_Document extract_.
★ ★ ★ ★ ★ ★ ★

Secular content appeared in the folk print only in the first quarter of the eighteenth century. These worldly themes were a response to the secularizing policies of Peter the Great and to his program of reforms that affected all aspects of Russian life, turning the patriarchal and backward Russia into a modern and westernized empire. Of course, the forcible europeanization and secularization of the country found many opponents, especially among the streltsy, the Old Believers, and the conservative members of the upper classes. The satirical prints seem to reflect popular anti-Petrine feelings. Most traditionalists found the tsar's reforms controversial and difficult to accept. One of the best known lubki directed against Peter's policies is The Barber Wants to Cut Off an Old Believer's Beard, a protest against the forcible shaving of beards and mustaches.

The Barber

Yaga Baba Rides Off to Fight the Crocodile, can be interpreted as an Old-Believer satire on Peter and his wife Catherine, since the adherents of the "old faith" called Peter "the Crocodile," and the figure of Yaga Baba (a reversed name of the witch in Russian fairy tales, Baba Yaga), shown in the print wearing the traditional Estonian costume, is a mockery of Catherine, a native of Estonia. As if to avoid any possible misinterpretation of the woodcut's subjects, the author placed a little picture of a ship in the left bottom corner, hinting at Peter's love for ships and his creation of the Russian navy.

★ ★ ★ ★ ★ ★ ★

_Information provided_.

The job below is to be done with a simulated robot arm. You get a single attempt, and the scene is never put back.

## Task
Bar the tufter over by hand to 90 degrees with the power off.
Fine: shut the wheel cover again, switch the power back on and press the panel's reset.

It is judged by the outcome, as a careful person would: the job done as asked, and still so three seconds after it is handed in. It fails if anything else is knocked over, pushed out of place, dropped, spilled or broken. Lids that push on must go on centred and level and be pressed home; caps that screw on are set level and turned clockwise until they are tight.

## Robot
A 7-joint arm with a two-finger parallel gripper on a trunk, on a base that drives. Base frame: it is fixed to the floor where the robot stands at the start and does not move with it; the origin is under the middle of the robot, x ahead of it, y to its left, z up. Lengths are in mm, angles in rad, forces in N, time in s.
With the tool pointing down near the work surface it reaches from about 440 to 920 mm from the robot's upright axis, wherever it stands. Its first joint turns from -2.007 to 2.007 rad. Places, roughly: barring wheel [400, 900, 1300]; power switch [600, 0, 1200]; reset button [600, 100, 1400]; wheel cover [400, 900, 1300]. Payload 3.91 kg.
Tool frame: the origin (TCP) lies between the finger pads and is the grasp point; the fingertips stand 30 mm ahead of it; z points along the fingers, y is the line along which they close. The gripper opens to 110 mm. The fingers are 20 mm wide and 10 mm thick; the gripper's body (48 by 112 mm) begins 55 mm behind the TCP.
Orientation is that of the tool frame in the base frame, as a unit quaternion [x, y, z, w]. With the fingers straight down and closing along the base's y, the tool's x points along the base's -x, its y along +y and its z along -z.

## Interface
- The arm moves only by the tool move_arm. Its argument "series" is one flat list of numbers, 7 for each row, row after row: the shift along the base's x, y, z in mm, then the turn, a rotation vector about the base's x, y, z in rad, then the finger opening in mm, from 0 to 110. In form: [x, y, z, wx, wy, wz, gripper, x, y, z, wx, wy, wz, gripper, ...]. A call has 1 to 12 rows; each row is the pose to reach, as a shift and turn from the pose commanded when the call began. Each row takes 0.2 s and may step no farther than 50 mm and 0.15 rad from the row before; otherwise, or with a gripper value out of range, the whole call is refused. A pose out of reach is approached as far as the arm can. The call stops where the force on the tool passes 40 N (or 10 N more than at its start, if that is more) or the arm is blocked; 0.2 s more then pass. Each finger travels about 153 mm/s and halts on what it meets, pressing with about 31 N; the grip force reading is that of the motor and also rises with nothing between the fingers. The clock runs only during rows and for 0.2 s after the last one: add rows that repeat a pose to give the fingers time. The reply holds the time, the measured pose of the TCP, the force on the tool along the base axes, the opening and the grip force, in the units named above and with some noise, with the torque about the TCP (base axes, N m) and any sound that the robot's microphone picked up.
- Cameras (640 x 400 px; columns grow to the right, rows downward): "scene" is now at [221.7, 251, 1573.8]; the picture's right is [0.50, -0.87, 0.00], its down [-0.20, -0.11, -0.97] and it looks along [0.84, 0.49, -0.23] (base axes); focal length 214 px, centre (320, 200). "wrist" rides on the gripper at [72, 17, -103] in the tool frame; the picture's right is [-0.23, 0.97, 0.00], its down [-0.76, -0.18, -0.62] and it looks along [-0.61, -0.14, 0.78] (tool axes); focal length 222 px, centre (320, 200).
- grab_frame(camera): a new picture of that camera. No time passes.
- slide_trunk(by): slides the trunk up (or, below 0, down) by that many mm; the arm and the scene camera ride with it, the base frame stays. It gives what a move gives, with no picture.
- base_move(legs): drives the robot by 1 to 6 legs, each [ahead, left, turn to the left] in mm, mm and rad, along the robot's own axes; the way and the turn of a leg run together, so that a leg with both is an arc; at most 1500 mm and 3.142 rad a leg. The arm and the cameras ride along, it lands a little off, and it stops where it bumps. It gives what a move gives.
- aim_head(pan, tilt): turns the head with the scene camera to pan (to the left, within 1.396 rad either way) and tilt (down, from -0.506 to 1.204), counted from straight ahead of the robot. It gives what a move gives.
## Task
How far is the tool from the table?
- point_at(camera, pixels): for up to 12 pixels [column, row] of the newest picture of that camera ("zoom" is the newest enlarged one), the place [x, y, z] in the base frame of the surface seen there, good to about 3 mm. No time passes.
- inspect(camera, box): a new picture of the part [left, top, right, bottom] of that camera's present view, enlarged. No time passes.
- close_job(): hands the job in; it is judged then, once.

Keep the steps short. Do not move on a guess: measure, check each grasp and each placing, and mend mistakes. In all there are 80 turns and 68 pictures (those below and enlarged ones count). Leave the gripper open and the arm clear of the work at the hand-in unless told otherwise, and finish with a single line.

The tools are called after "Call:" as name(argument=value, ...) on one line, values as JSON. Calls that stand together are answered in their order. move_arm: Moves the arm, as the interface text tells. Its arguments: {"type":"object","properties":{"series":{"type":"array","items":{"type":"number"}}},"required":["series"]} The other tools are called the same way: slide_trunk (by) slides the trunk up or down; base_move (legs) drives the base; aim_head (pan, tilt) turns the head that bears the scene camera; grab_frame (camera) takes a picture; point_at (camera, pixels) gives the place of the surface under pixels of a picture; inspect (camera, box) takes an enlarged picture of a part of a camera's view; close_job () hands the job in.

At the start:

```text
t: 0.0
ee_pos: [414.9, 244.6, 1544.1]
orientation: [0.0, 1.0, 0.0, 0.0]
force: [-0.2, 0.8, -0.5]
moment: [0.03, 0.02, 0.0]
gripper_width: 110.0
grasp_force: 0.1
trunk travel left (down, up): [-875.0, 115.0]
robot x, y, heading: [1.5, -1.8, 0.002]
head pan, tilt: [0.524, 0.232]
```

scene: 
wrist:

★ ★ ★ ★ ★ ★ ★

_What the task requires_. Please continue the document extract.

_Exercise result_.
Yaga Baba Rides Off to Fight the Crocodile

The Cat of Kazan

The Cat of Kazan seems to satirize Peter's titles, his mustache, and his lifestyle, while How the Mice Buried the Cat, one of the perennial favorites of the lubok buyers, apparently includes a number of important elements which identify the cat as Peter the Great and the mice as the Russian people. The print shows two of the mice playing musical instruments. Music was allowed by the tsar for the first time only in 1698, during the funeral of his friend Lefort. The orchestra was also present during Peter's burial, and his funeral sled was drawn by eight horses. One of the mice is smoking a pipe, an allusion to the tsar-reformer's introduction of tobacco sales. In the upper right corner, two mice are riding in a one-axle cabriolet or gig, forbidden by Peter's father Alexis Mikhailovich, but allowed during Peter's reign; in fact, it was one of the tsar's favorite means of transportation. Other versions of the print include even more anti-Petrine allusions (cf. Sytova, ill. 92).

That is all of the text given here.